DATA BLOCK
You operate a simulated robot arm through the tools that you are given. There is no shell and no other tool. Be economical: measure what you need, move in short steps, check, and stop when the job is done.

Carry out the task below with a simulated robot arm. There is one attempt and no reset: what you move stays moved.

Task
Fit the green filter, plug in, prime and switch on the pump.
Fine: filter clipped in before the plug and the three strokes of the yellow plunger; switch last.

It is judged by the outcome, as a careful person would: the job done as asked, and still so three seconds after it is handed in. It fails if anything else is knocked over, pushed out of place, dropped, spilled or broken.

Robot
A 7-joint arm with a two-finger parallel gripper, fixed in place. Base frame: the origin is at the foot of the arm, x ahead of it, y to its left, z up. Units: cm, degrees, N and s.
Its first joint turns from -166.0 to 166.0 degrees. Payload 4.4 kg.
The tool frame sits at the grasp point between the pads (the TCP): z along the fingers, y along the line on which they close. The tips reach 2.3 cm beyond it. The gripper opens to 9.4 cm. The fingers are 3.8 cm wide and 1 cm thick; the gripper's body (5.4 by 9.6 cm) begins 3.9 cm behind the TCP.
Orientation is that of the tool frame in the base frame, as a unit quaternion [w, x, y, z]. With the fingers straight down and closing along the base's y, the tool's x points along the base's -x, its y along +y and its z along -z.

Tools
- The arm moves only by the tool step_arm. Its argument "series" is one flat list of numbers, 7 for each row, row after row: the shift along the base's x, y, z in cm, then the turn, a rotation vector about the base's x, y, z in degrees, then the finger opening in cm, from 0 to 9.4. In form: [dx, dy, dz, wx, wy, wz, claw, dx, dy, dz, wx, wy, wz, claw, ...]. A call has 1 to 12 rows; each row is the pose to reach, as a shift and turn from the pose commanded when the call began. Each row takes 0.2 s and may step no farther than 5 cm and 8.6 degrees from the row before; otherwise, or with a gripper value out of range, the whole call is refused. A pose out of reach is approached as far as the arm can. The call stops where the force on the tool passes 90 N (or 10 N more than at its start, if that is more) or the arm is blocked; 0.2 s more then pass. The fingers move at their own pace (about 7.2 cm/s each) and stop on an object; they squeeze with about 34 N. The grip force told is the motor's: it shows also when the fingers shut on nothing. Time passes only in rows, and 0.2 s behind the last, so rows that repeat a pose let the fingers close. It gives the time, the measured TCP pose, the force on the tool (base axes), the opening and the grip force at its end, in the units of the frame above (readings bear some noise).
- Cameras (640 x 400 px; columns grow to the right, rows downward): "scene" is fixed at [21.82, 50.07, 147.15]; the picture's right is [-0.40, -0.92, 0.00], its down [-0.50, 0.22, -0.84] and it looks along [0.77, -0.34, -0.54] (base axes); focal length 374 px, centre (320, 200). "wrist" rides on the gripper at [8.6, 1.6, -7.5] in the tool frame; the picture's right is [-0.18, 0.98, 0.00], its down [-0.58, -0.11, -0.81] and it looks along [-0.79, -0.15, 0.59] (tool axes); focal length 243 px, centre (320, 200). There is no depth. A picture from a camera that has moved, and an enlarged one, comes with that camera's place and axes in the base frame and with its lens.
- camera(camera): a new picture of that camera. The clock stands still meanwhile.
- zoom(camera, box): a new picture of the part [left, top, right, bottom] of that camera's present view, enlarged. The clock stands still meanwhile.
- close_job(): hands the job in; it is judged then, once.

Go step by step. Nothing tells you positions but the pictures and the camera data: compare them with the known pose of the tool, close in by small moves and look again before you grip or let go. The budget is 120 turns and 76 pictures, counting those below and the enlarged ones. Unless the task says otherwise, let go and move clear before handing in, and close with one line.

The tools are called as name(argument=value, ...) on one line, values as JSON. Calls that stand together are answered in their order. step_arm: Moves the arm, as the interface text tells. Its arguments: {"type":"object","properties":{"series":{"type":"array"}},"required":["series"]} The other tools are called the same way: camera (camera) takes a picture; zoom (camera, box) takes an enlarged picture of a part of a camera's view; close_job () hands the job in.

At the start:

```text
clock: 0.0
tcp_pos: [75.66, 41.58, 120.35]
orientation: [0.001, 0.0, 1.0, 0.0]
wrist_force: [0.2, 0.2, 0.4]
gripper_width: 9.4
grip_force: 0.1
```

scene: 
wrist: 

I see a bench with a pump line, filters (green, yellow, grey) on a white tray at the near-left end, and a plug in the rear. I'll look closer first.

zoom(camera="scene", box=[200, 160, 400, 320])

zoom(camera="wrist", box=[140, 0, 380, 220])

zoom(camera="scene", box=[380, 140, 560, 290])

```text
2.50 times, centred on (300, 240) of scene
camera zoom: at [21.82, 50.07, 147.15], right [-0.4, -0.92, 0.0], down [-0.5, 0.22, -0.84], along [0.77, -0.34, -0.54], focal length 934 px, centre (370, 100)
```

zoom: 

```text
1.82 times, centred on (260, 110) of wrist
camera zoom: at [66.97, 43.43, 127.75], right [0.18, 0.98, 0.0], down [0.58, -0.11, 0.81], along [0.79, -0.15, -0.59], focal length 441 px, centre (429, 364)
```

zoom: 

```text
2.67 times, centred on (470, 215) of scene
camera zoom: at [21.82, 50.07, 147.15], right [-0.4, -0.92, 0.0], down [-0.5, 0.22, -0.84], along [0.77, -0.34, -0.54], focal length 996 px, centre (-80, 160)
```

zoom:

WHAT YOU NEED TO DO
Resume the provided passage where it left off.

PROVIDED PASSAGE
Kaltim Siapkan Pemimpin Antisipasi Perubahan Iklim

Samarinda – Dewan Daerah Perubahan Iklim (DDPI) Kalimantan Timur bekerjasama dengan Yayasan Konservasi Alam Nusantara (YKAN) dan Universitas Brawijaya menggelar Pelatihan Penguatan Kapasitas Kepemimpinan Kesepakatan Pembangunan Hijau di Kaltim pada 19-21 November 2019. Sebanyak 30 orang mendapatkan pelatihan tentang ilmu fasilitasi selama tiga hari.

Peserta yang datang mewakili dari organisasi perangkat daerah, organisasi nonpemerintahan, dan pihak dunia usaha, yang menjadi ciri kolaborasi dalam Kesepakatan Pembangunan Hijau. Kemampuan fasilitasi penting dalam upaya membangun lebih banyak inisiatif model pembangunan hijau di Kaltim.

Saat ini melalui skema Kesepakatan Pembangunan Hijau, sudah terbangun 11 inisiatif model antara lain penurunan emisi melalui skema Forest Carbon Partnership Facility (FCPF), pencapaian target Perhutanan Sosial di Kaltim seluas 660.782 hektare, penguatan Kesatuan Pengelolaan Hutan (KPH), pengelolaan Kawasan Ekosistem Esensial (KEE) untuk koridor orangutan di Bentang Alam Wehea-Kelay, pengembangan kemitraan Delta Mahakam, Program Karbon Hutan Berau (PKHB), pengembangan perkebunan berkelanjutan, Program Kampung Iklim, pengendalian kebakaran lahan dan kebun, Program SIGAP Sejahtera, dan Adaptasi dan Mitigasi Perubahan Iklim kota Balikpapan.

Perubahan Iklim di Kaltim bukanlah isapan jempol. Dari data dari Badan Meteorologi dan Klimatologi Balikpapan menunjukkan bahwa dalam kurun waktu 30 tahun terakhir terjadi peningkatan suhu rata-rata 0,043 ⁰ C / tahun di Samarinda dan 0,02⁰ C / tahun di Balikpapan.

Data tersebut disampaikan oleh Koordinator UPT BMKH Kalimantan Timur Ibnu Sulistyono pada pertemuan perubahan iklim di bulan Oktober 2019 di Balikpapan.

Akibat perubahan iklim, di masa yang akan datang jumlah curah hujan pada periode musim kemarau akan berkurang, sedang pada periode musim hujan terjadi peningkatan.

EXERCISE ANSWER
Penurunan curah hujan di musim kemarau akan jauh lebih banyak dibandingkan dengan peningkatan curah hujan di musim hujan. Kondisi ini akan meningkatkan potensi bahaya kekeringan, kebakaran lahan, dan ketersediaan air bersih selama musim kemarau dimasa mendatang.

Pada musim hujan dengan meningkatnya curah hujan maka banjir akan sering terjadi dengan wilayah yang lebih luas.

Para pihak di Kalimantan Timur, sudah mengantisipasi potensi kejadian iklim ekstrim di masa depan yang terjadi akibat perubahan iklim.

Kalimantan Timur sudah menyiapkan sejumlah strategi sejak 2010 dengan nama Kaltim Hijau. Namun, di penghujung 2019, upaya menuju Kaltim Hijau mengalami banyak percepatan.

Selain Kaltim sudah terpilih sebagai provinsi yang akan mendapatkan insentif karbon dari Bank Dunia melalui program Forest Carbon Partnership Facility (FCPF), provinsi ini juga getol mengembangkan inisiatif model melalui pola kolaborasi dalam skema Kesepakatan Pembangunan Hijau (Green Growth Compact).

“Kaltim sudah menyadari bahwa model pembangunan hijau adalah kunci keberlanjutan di masa depan,” ujar Manajer Senior Yayasan Konservasi Alam Nusantara untuk Kalimantan Timur Niel Makinuddin dalam pembukaan acara pelatihan.

Asisten Pembangunan Hijau Dewan Daerah Perubahan Iklim Kaltim Reonaldus mengatakan skema kolaborasi dalam inisiatif model memudahkan upaya menuju Kaltim Hijau.

“Kaltim butuh banyak jiwa-jiwa dengan kepemimpinan yang kuat,” kata Reo dalam kesempatan yang sama. Pemimpin-pemimpin ini nantinya membantu proses fasilitatif untuk membuat lebih banyak kesepakatan inisiatif model.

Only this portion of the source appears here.